Chapter 11 is for typically for bigger cases, although there is a Subchapter V type of bankruptcy that is for smaller businesses. Chapter 12 is for farmers only. Chapter 13 is sometimes called the “wage earner plan”.
Each type of bankruptcy has different advantages and disadvantages.
In a chapter 7 an appointed trustee take charge of the remaining assets and liquidates them or abandons them to secured creditors. The business dies on the spot. If there are any assets that are not taken by secured creditors and that are not exempted by the individual who is the business owner, the trustee tries to turn those assets into cash and distributes the cash to the creditors. However, if the business is a sole proprietorship, the owner of the business can often keep a number of assets. There is no debt limit for a chapter 7 bankruptcy.
In a chapter 11 bankruptcy, however, the business usually tries to stay in business by re-writing its debts, paying secured creditors the value of the collateral securing the debts and paying unsecured creditors something – usually not very much. The idea is that the business is overburdened with debt, but can stay in business if if re-writes its debt and gets rid of some or most of the unsecured debt. This can be a large corporation – think Delta Airlines – or a small business, such as a small machine shop. There is no debt limit in a chapter 11.
There is also a variety of Chapter 11 bankruptcy for small businesses, called Subchapter V. The current debt limit for a Subchapter V bankruptcy is $7,500,000.00. This limit is adjusted from time to time.
In a chapter 12 bankruptcy we do that same thing as in a chapter 11 – re-write the mortgage on the land to current value and the loan on the equipment to current value– and pay the feed store and the vet and the fertilizer supplier something toward their debt. There are debt limits for a chapter 12 case – currently, $10,000,000.00. This limit is adjusted every three years. If the farmer is an individual, some assets can be protected from the claims of creditors.

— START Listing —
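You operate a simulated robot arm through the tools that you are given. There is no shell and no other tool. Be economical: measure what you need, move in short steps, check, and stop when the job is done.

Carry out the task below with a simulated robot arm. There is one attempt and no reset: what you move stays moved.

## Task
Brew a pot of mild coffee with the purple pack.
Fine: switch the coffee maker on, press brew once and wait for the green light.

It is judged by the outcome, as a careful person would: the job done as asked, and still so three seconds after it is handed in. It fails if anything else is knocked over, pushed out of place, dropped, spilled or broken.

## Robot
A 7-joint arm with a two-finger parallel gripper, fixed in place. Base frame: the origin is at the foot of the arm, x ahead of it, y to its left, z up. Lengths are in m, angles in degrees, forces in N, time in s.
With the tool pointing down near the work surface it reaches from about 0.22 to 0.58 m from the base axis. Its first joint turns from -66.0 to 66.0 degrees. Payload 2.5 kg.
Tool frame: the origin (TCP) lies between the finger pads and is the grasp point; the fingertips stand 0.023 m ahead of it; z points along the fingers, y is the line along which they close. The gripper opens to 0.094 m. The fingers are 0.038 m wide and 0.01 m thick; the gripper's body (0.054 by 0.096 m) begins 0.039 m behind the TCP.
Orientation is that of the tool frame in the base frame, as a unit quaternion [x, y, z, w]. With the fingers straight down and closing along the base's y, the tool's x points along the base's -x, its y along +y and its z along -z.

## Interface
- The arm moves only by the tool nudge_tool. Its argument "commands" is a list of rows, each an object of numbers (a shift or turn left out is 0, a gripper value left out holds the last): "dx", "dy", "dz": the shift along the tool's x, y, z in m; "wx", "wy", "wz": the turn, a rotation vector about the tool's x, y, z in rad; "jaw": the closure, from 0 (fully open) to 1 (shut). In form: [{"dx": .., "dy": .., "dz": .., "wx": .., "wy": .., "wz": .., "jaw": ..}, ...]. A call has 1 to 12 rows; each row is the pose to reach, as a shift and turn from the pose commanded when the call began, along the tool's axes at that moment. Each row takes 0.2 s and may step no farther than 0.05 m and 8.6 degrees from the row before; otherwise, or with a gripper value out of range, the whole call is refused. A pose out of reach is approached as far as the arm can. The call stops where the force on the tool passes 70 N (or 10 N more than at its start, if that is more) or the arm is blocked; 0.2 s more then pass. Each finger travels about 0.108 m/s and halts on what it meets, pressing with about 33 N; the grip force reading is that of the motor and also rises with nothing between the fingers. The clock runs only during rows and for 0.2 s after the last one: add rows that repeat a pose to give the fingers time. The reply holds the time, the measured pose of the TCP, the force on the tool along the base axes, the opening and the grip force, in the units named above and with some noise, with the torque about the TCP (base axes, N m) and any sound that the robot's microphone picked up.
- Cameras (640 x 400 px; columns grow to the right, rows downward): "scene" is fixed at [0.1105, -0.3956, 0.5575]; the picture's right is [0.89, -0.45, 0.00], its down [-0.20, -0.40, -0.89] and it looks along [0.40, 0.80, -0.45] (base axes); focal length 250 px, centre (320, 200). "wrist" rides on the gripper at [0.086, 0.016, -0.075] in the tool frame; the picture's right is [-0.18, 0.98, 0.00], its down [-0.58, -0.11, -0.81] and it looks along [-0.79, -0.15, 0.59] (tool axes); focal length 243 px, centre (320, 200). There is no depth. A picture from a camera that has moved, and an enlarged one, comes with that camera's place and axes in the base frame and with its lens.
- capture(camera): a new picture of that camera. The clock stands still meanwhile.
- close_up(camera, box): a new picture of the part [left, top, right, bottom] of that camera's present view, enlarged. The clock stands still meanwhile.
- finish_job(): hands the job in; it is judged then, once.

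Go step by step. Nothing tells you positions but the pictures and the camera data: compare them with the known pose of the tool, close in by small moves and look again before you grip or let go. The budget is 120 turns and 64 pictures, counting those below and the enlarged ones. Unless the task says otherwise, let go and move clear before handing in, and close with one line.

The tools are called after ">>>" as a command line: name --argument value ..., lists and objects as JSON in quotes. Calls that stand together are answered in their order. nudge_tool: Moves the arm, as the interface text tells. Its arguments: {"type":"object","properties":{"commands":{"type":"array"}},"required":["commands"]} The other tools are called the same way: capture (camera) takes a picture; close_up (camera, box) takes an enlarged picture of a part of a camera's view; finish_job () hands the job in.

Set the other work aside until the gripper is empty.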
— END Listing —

Chapter 13 cases are reorganization cases for people, not corporations, so they are by definition for sole proprietorships (businesses run as a d/b/a of a person). There are debt limits to a chapter 13, currently $419,275.00 for unsecured debts and $1,257,850.00 for secured debts. These limits are adjusted every three years. In a chapter 13 you make payments to a trustee over a period of three to five years (in some circumstances, essentially due to Covid, the time period can be extended). Because a chapter 13 is just for individuals, the business owner can sometime protect assets from creditors.